10 Şubat 2011 Perşembe

Yeniden doğmak 3

Yeniden doğmak 1-2-3  isimli yazılarım kendimce bir aydınlanma (ötesinde nurlanma) yoludur. Kendi hayatımda birer düstur olarak yaşamaya çalıştığım bu düşüncelerimi oluştururken gerçek ve öz, yaşatan ve yaşanabilir olmalarına özen gösterdim. Sözel olarak arkadaşlarım, öğretmenlerim, öğrencilerim ve aile üyelerim ile zaman zaman paylaşmaya çalıştım. Yazdıklarımın konuşulur olmasına da ayrı bir titizlik gösterdim. 

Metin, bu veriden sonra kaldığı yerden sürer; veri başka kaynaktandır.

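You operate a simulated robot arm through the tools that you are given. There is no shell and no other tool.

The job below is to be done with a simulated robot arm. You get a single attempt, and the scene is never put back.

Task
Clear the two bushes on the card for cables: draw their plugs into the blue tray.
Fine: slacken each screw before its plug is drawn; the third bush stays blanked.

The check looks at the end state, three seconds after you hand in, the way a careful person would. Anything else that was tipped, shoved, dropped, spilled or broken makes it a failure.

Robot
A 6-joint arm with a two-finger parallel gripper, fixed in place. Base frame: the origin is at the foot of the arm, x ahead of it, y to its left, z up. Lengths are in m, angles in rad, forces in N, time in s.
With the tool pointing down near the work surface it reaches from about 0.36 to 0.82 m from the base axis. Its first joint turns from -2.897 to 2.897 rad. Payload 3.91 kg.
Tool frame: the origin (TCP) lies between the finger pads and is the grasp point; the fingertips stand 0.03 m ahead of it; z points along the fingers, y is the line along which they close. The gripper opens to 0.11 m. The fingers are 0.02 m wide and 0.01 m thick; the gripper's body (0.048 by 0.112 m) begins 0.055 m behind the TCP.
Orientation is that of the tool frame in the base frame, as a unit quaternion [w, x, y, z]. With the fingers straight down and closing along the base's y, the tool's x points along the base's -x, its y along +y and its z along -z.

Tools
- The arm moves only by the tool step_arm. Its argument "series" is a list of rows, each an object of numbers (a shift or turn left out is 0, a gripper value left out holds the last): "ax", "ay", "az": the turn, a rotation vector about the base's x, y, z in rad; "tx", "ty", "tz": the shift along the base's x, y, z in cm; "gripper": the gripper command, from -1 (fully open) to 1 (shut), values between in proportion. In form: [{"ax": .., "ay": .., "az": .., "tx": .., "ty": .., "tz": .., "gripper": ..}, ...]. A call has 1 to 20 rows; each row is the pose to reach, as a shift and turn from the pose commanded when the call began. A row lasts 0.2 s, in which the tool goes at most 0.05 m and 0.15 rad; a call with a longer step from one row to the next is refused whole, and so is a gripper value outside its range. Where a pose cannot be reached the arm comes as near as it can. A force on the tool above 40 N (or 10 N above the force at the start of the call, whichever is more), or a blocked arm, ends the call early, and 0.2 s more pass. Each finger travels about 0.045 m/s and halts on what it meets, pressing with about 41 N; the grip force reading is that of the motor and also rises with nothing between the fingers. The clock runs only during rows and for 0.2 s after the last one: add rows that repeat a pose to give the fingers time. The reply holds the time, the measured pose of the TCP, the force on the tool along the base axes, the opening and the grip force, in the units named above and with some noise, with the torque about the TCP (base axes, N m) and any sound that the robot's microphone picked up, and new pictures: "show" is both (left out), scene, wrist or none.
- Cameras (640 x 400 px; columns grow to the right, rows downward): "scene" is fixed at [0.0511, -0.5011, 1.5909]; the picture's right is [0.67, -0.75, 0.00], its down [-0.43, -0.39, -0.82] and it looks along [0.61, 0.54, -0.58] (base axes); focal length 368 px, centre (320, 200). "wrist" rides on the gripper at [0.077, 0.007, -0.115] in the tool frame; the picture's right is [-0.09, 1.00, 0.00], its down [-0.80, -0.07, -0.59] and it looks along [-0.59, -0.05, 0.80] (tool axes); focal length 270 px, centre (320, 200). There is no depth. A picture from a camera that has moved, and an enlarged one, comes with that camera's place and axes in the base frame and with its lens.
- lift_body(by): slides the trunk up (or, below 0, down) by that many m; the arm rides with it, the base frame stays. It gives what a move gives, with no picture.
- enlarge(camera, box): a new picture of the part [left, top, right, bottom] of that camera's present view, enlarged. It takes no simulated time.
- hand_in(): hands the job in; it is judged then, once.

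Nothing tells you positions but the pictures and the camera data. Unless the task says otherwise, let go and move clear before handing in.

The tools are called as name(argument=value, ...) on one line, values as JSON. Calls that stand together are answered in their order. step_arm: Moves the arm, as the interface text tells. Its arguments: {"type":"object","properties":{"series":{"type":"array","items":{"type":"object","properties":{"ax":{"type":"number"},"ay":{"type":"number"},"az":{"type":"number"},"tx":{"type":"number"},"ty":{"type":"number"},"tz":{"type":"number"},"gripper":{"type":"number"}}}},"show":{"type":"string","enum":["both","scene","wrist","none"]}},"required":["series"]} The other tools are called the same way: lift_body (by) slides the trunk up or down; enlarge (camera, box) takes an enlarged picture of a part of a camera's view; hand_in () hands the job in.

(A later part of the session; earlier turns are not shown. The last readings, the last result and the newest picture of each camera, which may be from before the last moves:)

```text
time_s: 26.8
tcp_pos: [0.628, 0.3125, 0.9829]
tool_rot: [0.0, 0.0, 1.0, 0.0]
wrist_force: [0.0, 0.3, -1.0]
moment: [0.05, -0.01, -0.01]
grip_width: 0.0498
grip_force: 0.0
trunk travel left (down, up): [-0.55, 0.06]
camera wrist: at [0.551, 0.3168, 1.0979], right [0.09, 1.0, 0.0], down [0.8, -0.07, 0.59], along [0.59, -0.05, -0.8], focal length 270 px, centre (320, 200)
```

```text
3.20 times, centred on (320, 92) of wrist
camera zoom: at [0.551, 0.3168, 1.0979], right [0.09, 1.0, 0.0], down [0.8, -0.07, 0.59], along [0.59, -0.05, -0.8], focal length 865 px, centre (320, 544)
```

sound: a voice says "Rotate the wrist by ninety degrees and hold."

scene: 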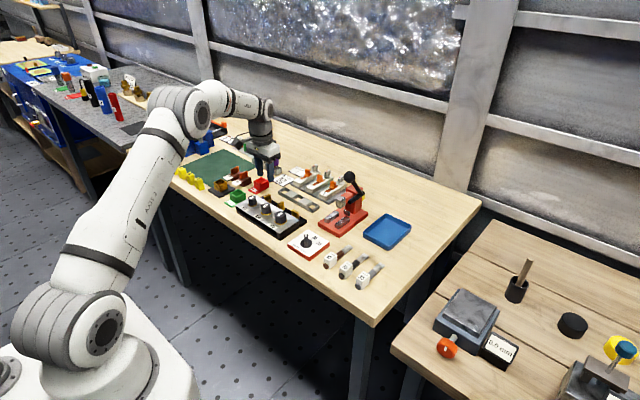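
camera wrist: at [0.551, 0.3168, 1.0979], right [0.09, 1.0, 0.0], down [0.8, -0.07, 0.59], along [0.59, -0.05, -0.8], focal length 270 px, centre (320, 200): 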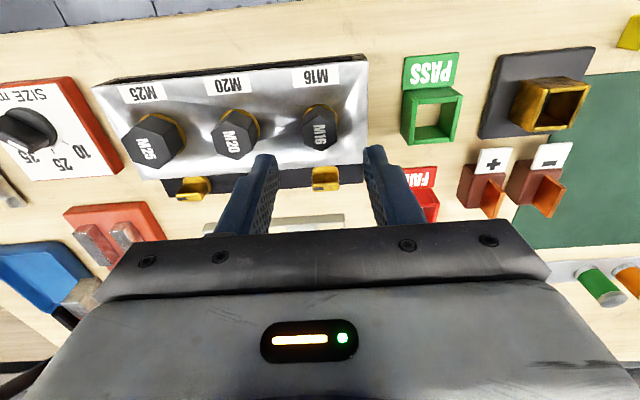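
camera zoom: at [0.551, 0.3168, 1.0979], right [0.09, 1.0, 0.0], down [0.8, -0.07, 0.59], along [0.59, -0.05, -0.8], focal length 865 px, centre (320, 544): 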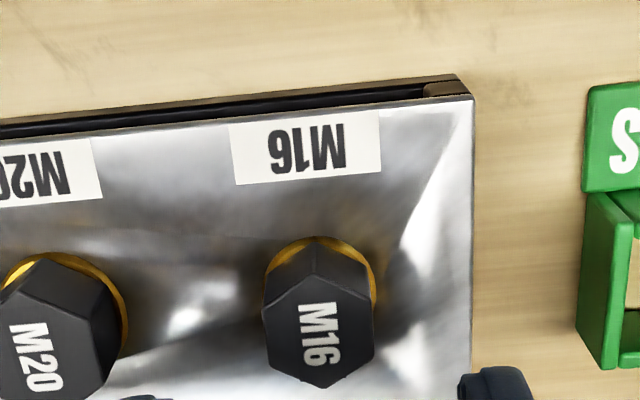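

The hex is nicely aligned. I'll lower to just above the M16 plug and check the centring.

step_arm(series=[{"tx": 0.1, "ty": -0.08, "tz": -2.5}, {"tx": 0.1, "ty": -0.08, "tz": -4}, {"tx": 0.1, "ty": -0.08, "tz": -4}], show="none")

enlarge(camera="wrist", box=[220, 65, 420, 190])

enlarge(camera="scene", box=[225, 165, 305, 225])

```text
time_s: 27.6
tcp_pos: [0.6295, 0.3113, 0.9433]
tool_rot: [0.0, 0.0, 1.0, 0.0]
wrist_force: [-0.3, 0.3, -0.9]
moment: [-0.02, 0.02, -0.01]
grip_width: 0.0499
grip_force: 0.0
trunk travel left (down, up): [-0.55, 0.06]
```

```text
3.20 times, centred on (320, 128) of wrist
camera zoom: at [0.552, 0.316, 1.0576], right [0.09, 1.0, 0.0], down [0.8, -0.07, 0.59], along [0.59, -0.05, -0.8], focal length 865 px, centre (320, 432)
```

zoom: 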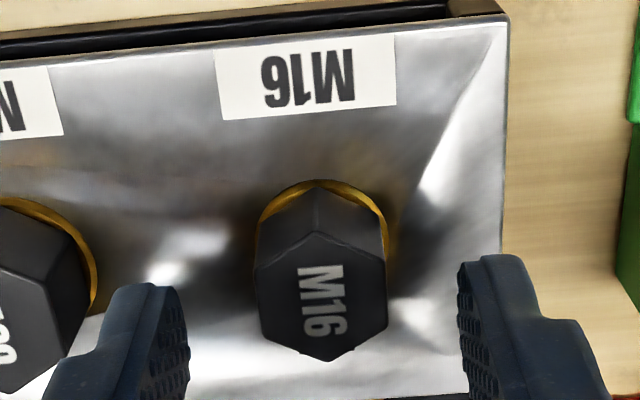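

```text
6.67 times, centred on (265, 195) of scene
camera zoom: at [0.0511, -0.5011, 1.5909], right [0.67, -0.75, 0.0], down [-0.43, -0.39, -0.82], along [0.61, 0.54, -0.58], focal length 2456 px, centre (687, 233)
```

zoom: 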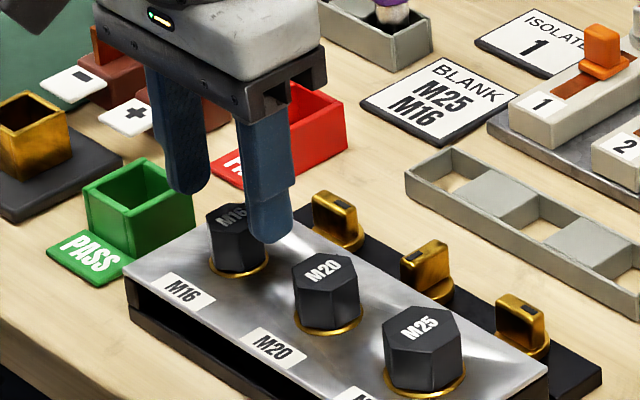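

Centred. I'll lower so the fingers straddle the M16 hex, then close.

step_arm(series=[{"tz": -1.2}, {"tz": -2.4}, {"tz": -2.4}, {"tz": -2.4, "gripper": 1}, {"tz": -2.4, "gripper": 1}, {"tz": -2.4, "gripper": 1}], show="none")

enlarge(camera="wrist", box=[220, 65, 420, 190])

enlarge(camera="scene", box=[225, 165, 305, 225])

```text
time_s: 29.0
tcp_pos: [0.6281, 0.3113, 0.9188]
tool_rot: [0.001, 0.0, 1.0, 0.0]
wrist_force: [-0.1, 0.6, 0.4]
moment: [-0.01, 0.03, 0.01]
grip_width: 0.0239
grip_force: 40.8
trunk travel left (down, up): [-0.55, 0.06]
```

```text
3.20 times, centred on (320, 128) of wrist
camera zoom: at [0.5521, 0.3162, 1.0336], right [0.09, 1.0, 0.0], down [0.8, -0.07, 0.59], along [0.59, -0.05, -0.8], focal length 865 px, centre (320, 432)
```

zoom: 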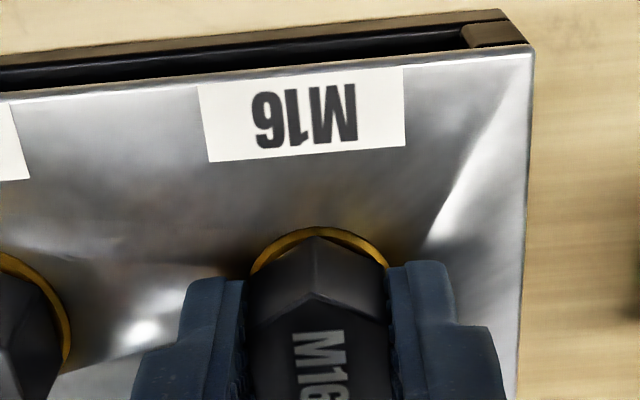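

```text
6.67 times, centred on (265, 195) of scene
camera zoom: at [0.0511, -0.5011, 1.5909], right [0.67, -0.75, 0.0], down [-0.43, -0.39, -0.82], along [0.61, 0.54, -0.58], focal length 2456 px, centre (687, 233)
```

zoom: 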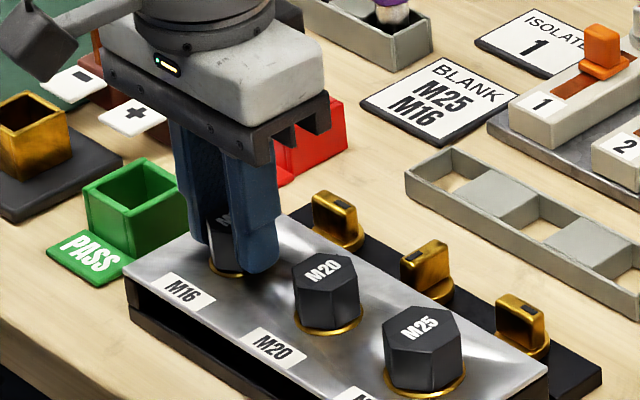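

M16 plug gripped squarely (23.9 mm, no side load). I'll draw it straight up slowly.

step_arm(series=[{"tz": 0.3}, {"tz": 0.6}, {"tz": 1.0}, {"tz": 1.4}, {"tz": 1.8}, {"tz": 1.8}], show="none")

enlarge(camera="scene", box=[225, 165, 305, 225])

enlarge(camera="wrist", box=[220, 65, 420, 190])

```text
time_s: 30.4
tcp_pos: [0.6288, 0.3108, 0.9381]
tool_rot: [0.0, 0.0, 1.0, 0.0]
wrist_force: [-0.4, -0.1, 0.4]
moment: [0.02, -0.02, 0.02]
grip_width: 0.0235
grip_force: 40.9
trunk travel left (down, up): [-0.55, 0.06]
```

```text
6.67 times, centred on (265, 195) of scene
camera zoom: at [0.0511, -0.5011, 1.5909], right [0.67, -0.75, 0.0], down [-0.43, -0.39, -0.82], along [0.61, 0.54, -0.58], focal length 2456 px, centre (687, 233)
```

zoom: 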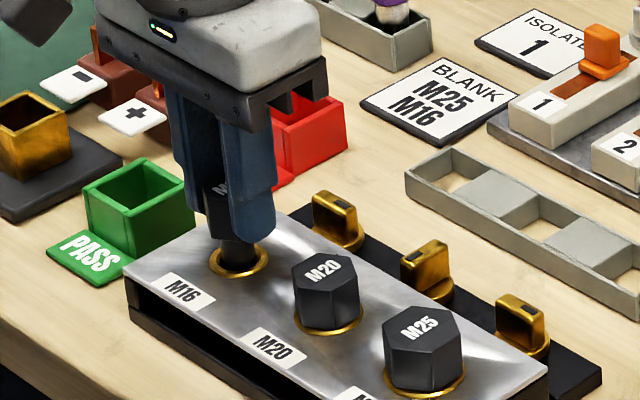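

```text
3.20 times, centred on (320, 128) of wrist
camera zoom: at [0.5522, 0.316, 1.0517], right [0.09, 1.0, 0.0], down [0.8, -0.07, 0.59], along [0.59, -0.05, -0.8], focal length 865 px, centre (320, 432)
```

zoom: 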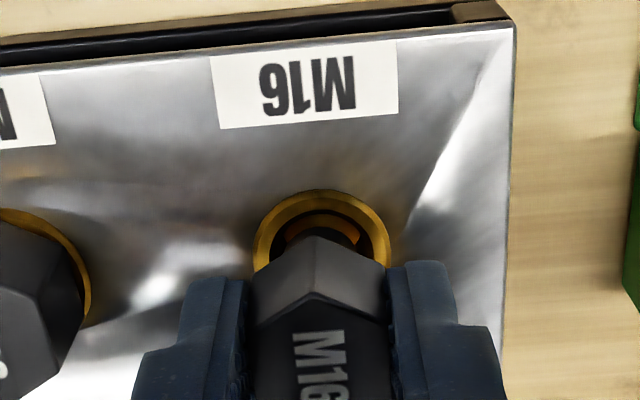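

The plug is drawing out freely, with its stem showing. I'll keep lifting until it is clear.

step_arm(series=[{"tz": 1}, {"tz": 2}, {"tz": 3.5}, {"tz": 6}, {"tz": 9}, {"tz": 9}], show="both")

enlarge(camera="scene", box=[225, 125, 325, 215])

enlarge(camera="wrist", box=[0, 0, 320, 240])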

Birey kendisini ifade edebildiği kadar birey olma yolunda mesafe kat eder, insan etrafında gelişen olaylar hakkında önem sırasına göre yorumlar yapabilmeli ve bu yorumlarını girdiği ortamlarda paylaşmalıdır. Böylece kendi düşüncelerinin ne kadar doğru olduğunu ölçe bildiği gibi aynı zamanda diğer insanların düşüncelerini de öğrenerek kendi düşüncelerini yeniden revize edebilmeli. Toplumda bu tür konuşmalar karşılıklı dinlemeye dayalı olarak bir alışkanlık haline gelmeli. Dinlemek taşıdığı anlamı mutlaka yansıtan bir eylem olmalı. Dinlemek ile dinliyor görünmek arasında ciddi bir fark vardır. İletişimin en yüksek teknolojiler ile yaygınlaştığı bu zamanlarda ne yazık ki sözel ve duygusal iletişimden fersah fersah uzak günler yaşamaktayız. Ev sohbet ortamlarında bile insanların sanal gündemleri var. Aynı ortamlarda farklı frekanslarda yaşar olduk.  Düşünce de doğal olmayan bir madde gibi durmadan yeniden dönüşüm sürecinden geçirilen ve durmadan tüketilen ama tatmin vermeyen, geliştirmeyen bir olguya dönüştü. Bilgi denilen mefhum üretim esnasında canlılık sergileyen ve bu süreçte büyüme ikanı bulan bir yapıya sahiptir. Halef ve selef ilişkisi üst düzey bilgi ortamlarında yaşatıldığı gibi toplumun diğer kesimlerinde de karşılıklı çözüm ve öneri bağlamında yeniden canlılık kazanmalıdır. İnanıyorum ki bu bizlere düşünce ve yorum farklılıklarının ne kadar önemli birer zenginlik olduğunu tekrar kavratacak. Ön yargıları, ön yergileri ve gizli yargıları silmemizi sağlayacak.

Turgay Urgur   


Hiç yorum yok:

Yorum Gönder

ANAHTAR GENÇLERİMİZDE

       Gençler, öğrencilerimiz, çocuklarımız şüphesiz hepimiz için en büyük değere sahip. Şehirlerimizi, sokaklarımızı, çarşılarımızı, okull...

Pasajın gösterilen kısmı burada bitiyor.